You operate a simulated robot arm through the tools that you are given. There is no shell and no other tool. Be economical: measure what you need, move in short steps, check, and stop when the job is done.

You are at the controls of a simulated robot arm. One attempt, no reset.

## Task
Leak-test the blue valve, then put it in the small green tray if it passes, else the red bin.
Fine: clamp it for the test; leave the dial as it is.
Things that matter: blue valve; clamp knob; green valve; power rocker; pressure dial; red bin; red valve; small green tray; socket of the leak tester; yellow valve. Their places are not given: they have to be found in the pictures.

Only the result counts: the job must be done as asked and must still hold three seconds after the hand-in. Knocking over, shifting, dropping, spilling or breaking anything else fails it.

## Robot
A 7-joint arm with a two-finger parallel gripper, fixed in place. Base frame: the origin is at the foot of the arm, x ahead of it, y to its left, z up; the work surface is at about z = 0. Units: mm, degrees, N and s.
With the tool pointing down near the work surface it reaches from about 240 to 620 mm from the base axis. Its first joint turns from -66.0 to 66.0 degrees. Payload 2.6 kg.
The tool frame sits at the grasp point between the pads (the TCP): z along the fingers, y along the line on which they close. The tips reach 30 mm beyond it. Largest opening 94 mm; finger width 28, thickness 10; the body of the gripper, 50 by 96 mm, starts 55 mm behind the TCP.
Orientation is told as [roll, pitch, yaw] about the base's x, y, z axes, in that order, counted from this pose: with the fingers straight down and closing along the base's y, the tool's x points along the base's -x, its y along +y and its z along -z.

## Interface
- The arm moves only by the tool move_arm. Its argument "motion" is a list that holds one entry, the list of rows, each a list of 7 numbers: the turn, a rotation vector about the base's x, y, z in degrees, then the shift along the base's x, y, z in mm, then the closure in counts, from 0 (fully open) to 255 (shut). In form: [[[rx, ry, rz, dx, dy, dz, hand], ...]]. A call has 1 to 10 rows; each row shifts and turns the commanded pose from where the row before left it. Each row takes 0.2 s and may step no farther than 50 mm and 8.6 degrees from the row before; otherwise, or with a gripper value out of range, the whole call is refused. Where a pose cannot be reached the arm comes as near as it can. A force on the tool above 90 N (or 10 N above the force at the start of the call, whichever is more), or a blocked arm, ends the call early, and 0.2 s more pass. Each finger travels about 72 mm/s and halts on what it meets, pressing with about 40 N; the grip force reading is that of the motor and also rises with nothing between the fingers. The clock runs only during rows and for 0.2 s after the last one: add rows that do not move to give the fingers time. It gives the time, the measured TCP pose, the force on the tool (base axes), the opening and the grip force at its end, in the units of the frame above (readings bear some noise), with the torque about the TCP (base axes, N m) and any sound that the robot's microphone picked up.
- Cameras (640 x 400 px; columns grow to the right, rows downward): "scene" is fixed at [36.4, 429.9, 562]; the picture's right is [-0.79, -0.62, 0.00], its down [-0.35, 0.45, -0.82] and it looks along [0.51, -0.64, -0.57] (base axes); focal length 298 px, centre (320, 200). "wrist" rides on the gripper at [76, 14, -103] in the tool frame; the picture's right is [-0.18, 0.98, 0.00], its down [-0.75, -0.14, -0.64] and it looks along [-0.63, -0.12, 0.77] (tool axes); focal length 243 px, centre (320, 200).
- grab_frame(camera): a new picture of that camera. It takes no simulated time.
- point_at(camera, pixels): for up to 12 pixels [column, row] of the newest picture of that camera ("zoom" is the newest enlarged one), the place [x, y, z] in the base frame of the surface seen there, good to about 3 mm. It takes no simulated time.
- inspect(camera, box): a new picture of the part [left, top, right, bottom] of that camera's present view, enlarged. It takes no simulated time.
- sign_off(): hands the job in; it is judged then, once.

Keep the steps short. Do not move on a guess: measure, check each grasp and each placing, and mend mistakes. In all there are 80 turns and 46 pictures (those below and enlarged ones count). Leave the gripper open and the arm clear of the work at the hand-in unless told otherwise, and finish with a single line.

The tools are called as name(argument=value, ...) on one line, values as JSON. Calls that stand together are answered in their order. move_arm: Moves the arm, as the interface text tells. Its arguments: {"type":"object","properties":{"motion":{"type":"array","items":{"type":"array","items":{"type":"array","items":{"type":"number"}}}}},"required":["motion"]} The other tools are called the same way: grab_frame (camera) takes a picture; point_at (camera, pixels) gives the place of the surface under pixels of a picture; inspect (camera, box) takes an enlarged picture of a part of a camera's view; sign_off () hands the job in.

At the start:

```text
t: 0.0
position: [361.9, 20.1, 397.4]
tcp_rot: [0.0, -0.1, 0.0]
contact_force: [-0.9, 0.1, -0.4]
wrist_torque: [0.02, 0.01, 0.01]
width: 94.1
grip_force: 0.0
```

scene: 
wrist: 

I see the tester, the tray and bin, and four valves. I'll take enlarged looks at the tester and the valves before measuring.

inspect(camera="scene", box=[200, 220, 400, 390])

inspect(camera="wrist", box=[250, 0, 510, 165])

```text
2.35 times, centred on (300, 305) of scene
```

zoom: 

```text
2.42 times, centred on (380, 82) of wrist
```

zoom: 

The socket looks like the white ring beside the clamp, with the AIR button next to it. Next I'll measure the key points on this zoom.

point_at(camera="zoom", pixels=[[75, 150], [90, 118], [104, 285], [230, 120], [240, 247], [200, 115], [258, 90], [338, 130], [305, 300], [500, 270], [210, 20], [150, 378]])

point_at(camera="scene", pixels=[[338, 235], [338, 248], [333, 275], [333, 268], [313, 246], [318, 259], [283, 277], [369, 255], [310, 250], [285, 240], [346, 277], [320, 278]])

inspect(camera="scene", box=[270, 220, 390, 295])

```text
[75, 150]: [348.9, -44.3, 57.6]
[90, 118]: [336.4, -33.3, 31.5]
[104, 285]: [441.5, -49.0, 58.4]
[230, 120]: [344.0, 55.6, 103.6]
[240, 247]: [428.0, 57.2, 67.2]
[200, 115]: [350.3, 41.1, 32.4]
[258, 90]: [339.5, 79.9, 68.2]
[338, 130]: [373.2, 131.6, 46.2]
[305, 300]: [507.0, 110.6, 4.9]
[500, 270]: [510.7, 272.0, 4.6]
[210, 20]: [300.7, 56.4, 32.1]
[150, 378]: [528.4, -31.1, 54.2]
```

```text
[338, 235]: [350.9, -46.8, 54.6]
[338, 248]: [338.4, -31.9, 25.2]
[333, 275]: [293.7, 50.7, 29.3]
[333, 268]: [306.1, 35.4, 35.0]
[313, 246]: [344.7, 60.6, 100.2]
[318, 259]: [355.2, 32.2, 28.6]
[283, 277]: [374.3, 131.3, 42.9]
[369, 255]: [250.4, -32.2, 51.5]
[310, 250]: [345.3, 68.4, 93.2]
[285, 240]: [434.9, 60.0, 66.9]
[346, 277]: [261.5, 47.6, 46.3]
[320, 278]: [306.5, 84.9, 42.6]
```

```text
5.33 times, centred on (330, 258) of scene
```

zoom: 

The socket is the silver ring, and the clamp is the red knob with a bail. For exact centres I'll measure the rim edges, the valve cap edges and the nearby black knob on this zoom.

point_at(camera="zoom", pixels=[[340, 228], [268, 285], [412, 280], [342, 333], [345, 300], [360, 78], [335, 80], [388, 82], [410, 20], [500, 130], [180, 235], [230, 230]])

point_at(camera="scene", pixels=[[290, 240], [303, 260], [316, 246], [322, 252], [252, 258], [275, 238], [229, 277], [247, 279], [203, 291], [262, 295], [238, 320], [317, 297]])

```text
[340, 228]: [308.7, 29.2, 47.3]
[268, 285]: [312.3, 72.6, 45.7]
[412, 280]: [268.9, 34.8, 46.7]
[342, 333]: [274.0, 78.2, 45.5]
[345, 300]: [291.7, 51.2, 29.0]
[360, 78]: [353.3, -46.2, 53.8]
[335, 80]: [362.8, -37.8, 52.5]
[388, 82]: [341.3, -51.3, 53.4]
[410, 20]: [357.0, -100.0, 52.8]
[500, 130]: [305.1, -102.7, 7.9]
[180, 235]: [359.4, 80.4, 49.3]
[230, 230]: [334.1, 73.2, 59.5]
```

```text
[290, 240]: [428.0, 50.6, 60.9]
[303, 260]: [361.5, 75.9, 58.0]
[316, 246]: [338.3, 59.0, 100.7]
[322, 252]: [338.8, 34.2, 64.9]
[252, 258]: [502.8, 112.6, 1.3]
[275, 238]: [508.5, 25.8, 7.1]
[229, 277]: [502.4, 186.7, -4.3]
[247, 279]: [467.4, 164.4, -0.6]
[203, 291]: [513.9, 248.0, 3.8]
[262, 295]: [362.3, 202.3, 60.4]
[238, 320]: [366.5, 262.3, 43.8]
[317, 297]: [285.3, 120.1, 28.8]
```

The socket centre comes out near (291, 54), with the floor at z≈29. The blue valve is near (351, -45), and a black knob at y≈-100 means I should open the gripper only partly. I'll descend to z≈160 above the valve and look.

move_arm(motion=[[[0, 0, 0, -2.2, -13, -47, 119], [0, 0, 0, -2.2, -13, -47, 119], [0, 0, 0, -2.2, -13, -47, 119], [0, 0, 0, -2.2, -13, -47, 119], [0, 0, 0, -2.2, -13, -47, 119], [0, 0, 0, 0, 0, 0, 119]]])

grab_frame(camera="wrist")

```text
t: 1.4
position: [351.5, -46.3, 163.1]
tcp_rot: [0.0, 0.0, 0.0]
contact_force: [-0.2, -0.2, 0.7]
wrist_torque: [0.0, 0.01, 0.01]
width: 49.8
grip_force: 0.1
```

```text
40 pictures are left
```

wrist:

== == ==

Work to complete
Your answer is an exact quotation from the selected excerpt: it starts at "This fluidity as" and ends at "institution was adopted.".

Selected excerpt
== == ==

Even as this was his best counsel on short-term policy, Markwell 
shows Keynes was continuously preoccupied in this period, roughly 
1922-1932, with finding a solution to the question of what possible 
type of international arrangement could be agreed upon by many 
nations and managed with some high degree of efficiency that would 
not rely upon what Keynes considered the immiserating and 
trade-inhibiting policies of the gold standard [1].

So the second-stage of the development of Keynes's views on 
international relations was that he came to feel strongly that a 
return to the pre-1914 prosperity in Europe required the adoption by 
international agreement of an alternative to the former gold standard 
that would attract wide participation. This could only happen, he 
thought, if there were strong international leadership (which he long 
looked for from the U.S., as far back as the end of the First World 
War, but did not actually witness until World War Two). Moreover, 
Markwell clearly shows that in all of his many writings and 
participation in conferences devoted to this topic, Keynes was very 
fluid and pragmatic about the form that such a system should take. He 
was willing to compromise his own vision of a U.S./British-led system 
of managed (flexible) fixed exchange rates and the form that a 
managed stock of international liquidity reserves and payment media 
would take, if it would encourage wider agreement. (He stressed that 
the search for unanimity was an evil to be avoided.)

This fluidity as to details was to serve him well when he was 
negotiating with America during the Second World War over Lend-Lease 
and especially the post-war monetary system in that the Americans had 
firmly held demands and alternative plans of their own, which when 
added to Britain's weak financial position, meant that Keynes was 
forced to negotiate from a distinctly weak position. Thus, the 
1923-30 period was the stage of Keynes's developing international 
relations views that Markwell calls "early liberal institutionalist." 
Free trade could be beneficial, he was saying, but only if a properly 
functioning international monetary institution was adopted.

Briefly, we proceed on to the third stage of Keynes's views on the 
economic element in international relations. Here the question 
becomes more starkly the universal nature of the coincidence of free 
trade and peaceful international relations. This stage arose out of 
Keynes's participation on the Macmillan Committee on Trade and 
Finance (1929-31), the Economic Advisory Council set up by Ramsey 
McDonald, and particularly its Committee of Economists (created in 
July 1930, and to which also belonged William Beveridge, A. C. Pigou 
and Lionel Robbins) and in the pages of the political affairs journal 
that he headed at the time, the _New Statesman_. All of this activity 
arose from the need to respond to the international crisis that arose 
from the Great Depression and its particular impact on Britain.

In this and the fourth stage of Keynes's grappling with international 
relations questions, Markwell emphasizes continuity in Keynes's 
evolving views. The economist in me wants to call the first issue one 
of political context and, therefore not economically fundamental. But 
Markwell makes a good case that the last two stages of Keynes's 
thought in this regard should be seen as merging into, and 
reinforcing, one another. The fourth phase he identifies is the 
period after 1933, sometime between 1934 and 1936, depending on when 
one judges Keynes to have been in control of the central propositions 
of his _General Theory_.

== == ==

Exercise response
This fluidity as to details was to serve him well when he was 
negotiating with America during the Second World War over Lend-Lease 
and especially the post-war monetary system in that the Americans had 
firmly held demands and alternative plans of their own, which when 
added to Britain's weak financial position, meant that Keynes was 
forced to negotiate from a distinctly weak position. Thus, the 
1923-30 period was the stage of Keynes's developing international 
relations views that Markwell calls "early liberal institutionalist." 
Free trade could be beneficial, he was saying, but only if a properly 
functioning international monetary institution was adopted.